═══ Excerpted records

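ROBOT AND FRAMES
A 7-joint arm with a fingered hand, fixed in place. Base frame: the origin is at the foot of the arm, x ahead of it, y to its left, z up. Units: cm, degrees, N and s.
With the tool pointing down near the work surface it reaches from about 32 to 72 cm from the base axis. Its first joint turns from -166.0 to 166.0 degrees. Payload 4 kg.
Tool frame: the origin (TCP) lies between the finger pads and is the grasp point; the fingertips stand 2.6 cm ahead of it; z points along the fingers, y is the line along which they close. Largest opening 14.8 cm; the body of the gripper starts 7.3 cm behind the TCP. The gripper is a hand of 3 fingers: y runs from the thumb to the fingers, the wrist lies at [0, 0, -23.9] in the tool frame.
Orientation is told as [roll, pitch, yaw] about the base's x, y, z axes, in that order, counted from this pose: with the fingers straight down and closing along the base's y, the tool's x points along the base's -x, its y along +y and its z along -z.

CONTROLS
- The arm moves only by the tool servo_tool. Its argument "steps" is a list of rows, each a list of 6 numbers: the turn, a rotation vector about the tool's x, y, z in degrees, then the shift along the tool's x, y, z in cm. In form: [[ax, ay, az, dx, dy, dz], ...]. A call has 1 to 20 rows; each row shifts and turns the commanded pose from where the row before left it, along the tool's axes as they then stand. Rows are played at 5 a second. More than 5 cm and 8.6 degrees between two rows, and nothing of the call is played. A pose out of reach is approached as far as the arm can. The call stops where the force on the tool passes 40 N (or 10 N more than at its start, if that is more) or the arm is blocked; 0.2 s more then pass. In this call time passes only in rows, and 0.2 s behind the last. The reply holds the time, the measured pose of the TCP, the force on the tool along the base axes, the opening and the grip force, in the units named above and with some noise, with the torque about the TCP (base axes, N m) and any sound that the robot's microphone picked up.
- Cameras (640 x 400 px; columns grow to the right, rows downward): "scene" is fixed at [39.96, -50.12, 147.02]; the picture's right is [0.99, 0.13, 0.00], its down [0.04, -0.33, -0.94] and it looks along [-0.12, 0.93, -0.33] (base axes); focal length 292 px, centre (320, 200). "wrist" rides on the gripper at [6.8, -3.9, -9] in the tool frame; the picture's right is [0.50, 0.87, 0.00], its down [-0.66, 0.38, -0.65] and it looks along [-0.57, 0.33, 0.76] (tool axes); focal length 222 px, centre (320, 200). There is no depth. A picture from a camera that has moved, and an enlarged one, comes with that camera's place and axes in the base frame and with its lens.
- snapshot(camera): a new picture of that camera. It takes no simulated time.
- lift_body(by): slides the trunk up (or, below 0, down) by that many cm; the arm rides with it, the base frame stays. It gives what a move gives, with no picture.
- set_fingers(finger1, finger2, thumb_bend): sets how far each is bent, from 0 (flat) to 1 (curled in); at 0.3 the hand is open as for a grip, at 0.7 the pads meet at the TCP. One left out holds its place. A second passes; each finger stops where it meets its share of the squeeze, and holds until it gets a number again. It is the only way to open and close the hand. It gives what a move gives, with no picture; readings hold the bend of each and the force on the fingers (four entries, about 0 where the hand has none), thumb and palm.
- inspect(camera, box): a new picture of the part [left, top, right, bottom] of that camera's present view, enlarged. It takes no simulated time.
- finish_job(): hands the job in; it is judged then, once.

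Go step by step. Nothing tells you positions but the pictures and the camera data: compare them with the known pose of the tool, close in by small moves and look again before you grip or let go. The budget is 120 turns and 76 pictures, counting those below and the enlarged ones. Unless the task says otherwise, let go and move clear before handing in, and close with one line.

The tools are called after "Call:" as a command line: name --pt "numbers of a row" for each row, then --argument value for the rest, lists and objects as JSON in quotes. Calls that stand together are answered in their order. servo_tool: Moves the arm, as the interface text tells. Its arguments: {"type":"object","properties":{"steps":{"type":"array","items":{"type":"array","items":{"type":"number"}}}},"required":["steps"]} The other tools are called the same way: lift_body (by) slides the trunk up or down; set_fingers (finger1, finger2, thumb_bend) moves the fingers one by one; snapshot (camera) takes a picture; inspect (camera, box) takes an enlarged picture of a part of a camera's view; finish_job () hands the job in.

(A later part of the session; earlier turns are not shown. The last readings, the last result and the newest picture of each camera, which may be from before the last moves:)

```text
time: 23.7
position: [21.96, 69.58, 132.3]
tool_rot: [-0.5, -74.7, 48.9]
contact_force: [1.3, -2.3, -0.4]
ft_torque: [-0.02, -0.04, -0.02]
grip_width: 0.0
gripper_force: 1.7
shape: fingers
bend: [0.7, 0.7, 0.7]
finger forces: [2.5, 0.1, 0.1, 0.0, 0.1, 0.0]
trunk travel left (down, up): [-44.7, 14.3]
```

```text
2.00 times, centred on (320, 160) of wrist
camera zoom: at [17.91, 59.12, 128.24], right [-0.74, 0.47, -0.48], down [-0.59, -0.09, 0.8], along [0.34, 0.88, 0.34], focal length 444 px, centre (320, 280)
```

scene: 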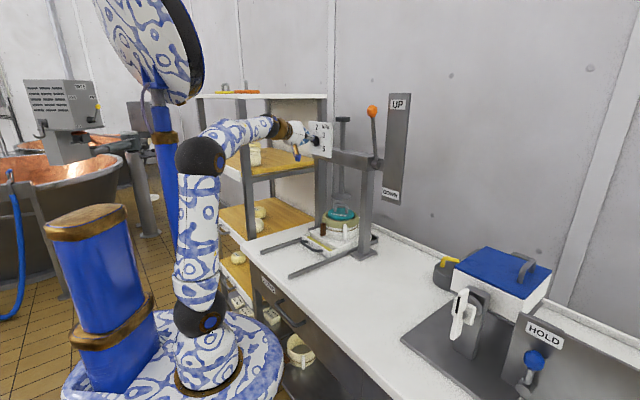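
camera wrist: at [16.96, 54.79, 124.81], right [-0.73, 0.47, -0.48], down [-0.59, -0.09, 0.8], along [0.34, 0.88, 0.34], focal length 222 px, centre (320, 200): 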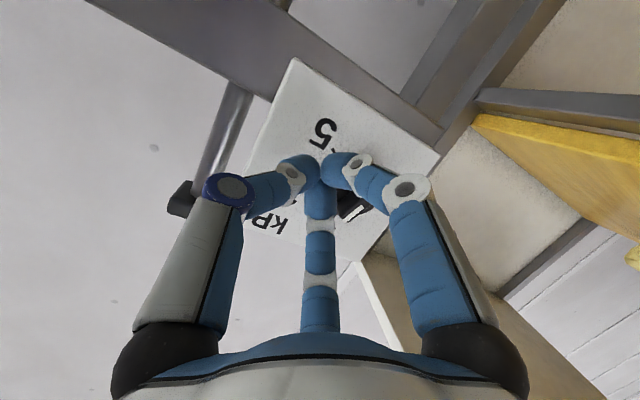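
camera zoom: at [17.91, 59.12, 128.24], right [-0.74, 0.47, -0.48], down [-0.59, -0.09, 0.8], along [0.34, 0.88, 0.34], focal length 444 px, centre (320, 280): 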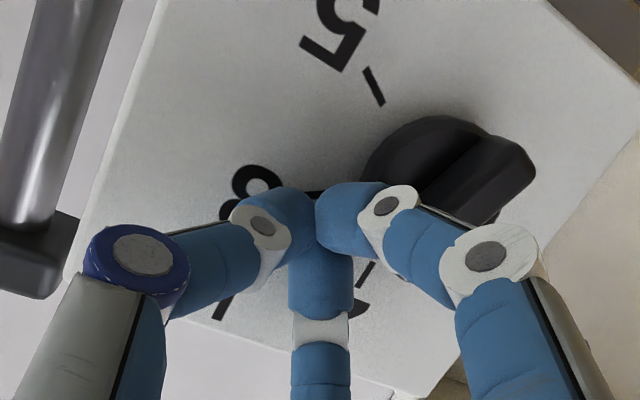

══════
═══ Excerpted records

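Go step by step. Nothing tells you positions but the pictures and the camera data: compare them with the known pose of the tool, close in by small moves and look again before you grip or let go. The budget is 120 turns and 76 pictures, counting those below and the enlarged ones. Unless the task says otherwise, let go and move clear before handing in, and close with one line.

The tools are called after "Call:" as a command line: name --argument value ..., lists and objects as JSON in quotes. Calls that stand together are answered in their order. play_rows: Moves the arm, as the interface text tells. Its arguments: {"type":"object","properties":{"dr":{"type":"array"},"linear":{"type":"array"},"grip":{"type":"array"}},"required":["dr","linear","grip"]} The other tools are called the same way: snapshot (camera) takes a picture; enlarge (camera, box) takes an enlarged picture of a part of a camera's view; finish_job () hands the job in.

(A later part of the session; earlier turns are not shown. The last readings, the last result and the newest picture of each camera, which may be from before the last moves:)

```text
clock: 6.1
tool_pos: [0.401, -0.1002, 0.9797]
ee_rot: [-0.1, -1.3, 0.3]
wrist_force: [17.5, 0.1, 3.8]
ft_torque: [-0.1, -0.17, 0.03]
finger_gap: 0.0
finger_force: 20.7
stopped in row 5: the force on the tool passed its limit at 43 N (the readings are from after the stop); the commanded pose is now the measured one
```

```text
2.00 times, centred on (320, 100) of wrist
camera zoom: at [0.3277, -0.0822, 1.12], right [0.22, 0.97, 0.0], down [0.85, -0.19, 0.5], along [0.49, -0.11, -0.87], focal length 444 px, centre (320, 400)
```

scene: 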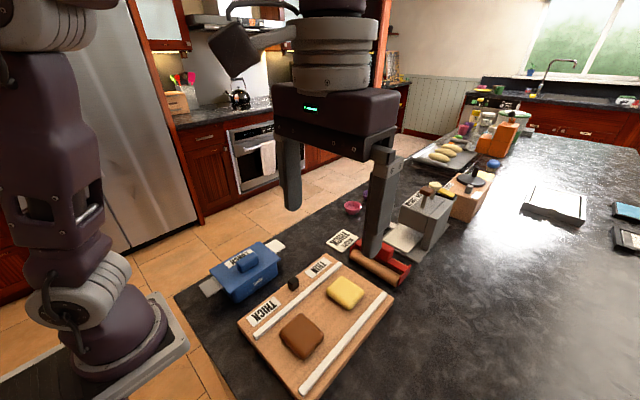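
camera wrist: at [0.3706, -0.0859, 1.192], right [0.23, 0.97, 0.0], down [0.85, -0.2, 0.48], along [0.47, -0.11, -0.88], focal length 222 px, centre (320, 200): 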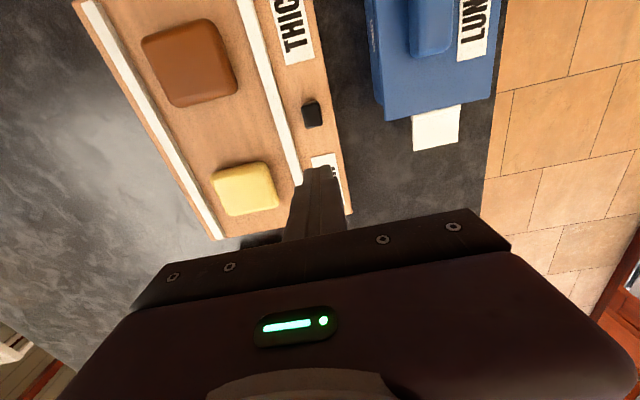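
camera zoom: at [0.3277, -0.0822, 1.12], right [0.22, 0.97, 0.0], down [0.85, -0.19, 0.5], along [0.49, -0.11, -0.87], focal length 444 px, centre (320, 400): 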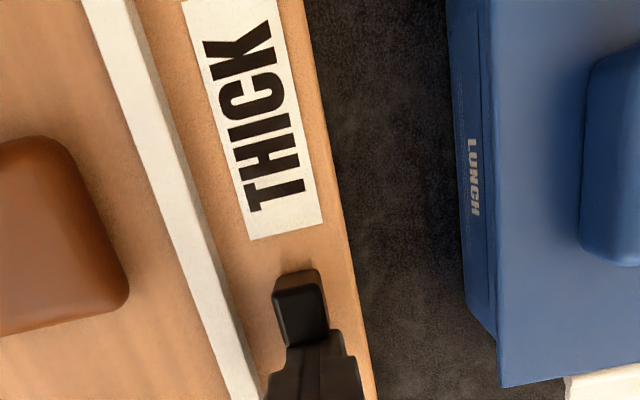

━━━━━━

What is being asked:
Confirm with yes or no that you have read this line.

══════

From the records above, quote only the lines running from the line with "ROBOT AND FRAMES" to the line with "- The arm moves", both lines included.

Response for this exercise:
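ROBOT AND FRAMES
A 7-joint arm with a fingered hand, fixed in place. Base frame: the origin is at the foot of the arm, x ahead of it, y to its left, z up. Units: cm, degrees, N and s.
With the tool pointing down near the work surface it reaches from about 32 to 72 cm from the base axis. Its first joint turns from -166.0 to 166.0 degrees. Payload 4 kg.
Tool frame: the origin (TCP) lies between the finger pads and is the grasp point; the fingertips stand 2.6 cm ahead of it; z points along the fingers, y is the line along which they close. Largest opening 14.8 cm; the body of the gripper starts 7.3 cm behind the TCP. The gripper is a hand of 3 fingers: y runs from the thumb to the fingers, the wrist lies at [0, 0, -23.9] in the tool frame.
Orientation is told as [roll, pitch, yaw] about the base's x, y, z axes, in that order, counted from this pose: with the fingers straight down and closing along the base's y, the tool's x points along the base's -x, its y along +y and its z along -z.

CONTROLS
- The arm moves only by the tool servo_tool. Its argument "steps" is a list of rows, each a list of 6 numbers: the turn, a rotation vector about the tool's x, y, z in degrees, then the shift along the tool's x, y, z in cm. In form: [[ax, ay, az, dx, dy, dz], ...]. A call has 1 to 20 rows; each row shifts and turns the commanded pose from where the row before left it, along the tool's axes as they then stand. Rows are played at 5 a second. More than 5 cm and 8.6 degrees between two rows, and nothing of the call is played. A pose out of reach is approached as far as the arm can. The call stops where the force on the tool passes 40 N (or 10 N more than at its start, if that is more) or the arm is blocked; 0.2 s more then pass. In this call time passes only in rows, and 0.2 s behind the last. The reply holds the time, the measured pose of the TCP, the force on the tool along the base axes, the opening and the grip force, in the units named above and with some noise, with the torque about the TCP (base axes, N m) and any sound that the robot's microphone picked up.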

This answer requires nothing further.